Written exercise: Your copy of the material below should match it exactly, except that it holds no pictures.

Available data:
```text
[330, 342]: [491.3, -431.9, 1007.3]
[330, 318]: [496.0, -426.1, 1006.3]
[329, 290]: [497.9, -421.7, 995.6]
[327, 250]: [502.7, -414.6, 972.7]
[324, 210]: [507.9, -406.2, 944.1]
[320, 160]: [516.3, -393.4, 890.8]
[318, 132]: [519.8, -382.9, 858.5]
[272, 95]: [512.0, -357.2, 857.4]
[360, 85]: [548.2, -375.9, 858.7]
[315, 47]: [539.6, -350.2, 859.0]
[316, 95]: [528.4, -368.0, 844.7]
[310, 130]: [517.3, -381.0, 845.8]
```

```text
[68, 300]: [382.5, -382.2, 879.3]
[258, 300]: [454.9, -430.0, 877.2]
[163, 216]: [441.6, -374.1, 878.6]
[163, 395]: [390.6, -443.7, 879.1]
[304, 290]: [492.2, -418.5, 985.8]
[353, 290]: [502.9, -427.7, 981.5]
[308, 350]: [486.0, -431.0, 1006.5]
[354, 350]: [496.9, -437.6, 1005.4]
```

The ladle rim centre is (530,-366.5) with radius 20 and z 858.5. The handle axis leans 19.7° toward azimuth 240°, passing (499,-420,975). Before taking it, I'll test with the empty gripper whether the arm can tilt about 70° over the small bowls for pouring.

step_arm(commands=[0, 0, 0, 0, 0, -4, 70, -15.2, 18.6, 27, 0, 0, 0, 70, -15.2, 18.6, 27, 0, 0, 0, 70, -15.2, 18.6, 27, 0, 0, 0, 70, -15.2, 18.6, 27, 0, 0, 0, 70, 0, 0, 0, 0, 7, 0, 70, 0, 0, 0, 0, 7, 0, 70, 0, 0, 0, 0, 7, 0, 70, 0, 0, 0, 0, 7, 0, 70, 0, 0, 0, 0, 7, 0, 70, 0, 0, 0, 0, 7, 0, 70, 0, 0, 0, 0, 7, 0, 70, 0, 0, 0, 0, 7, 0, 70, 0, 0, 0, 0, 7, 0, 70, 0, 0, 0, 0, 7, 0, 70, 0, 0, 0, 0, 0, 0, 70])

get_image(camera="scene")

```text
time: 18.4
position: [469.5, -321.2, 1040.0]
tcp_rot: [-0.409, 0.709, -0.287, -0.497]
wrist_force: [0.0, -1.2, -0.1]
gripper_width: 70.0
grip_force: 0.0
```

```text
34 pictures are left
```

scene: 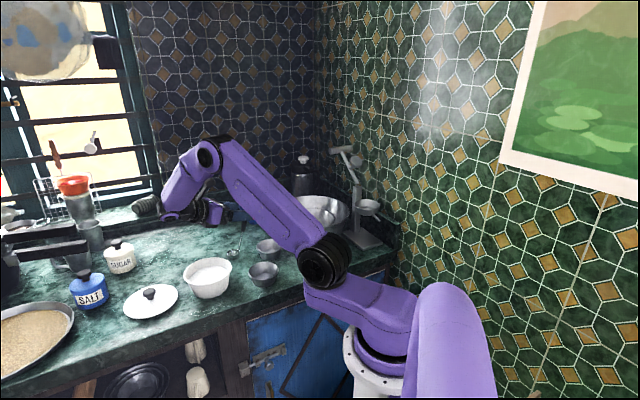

Exercise output:
```text
[330, 342]: [491.3, -431.9, 1007.3]
[330, 318]: [496.0, -426.1, 1006.3]
[329, 290]: [497.9, -421.7, 995.6]
[327, 250]: [502.7, -414.6, 972.7]
[324, 210]: [507.9, -406.2, 944.1]
[320, 160]: [516.3, -393.4, 890.8]
[318, 132]: [519.8, -382.9, 858.5]
[272, 95]: [512.0, -357.2, 857.4]
[360, 85]: [548.2, -375.9, 858.7]
[315, 47]: [539.6, -350.2, 859.0]
[316, 95]: [528.4, -368.0, 844.7]
[310, 130]: [517.3, -381.0, 845.8]
```

```text
[68, 300]: [382.5, -382.2, 879.3]
[258, 300]: [454.9, -430.0, 877.2]
[163, 216]: [441.6, -374.1, 878.6]
[163, 395]: [390.6, -443.7, 879.1]
[304, 290]: [492.2, -418.5, 985.8]
[353, 290]: [502.9, -427.7, 981.5]
[308, 350]: [486.0, -431.0, 1006.5]
[354, 350]: [496.9, -437.6, 1005.4]
```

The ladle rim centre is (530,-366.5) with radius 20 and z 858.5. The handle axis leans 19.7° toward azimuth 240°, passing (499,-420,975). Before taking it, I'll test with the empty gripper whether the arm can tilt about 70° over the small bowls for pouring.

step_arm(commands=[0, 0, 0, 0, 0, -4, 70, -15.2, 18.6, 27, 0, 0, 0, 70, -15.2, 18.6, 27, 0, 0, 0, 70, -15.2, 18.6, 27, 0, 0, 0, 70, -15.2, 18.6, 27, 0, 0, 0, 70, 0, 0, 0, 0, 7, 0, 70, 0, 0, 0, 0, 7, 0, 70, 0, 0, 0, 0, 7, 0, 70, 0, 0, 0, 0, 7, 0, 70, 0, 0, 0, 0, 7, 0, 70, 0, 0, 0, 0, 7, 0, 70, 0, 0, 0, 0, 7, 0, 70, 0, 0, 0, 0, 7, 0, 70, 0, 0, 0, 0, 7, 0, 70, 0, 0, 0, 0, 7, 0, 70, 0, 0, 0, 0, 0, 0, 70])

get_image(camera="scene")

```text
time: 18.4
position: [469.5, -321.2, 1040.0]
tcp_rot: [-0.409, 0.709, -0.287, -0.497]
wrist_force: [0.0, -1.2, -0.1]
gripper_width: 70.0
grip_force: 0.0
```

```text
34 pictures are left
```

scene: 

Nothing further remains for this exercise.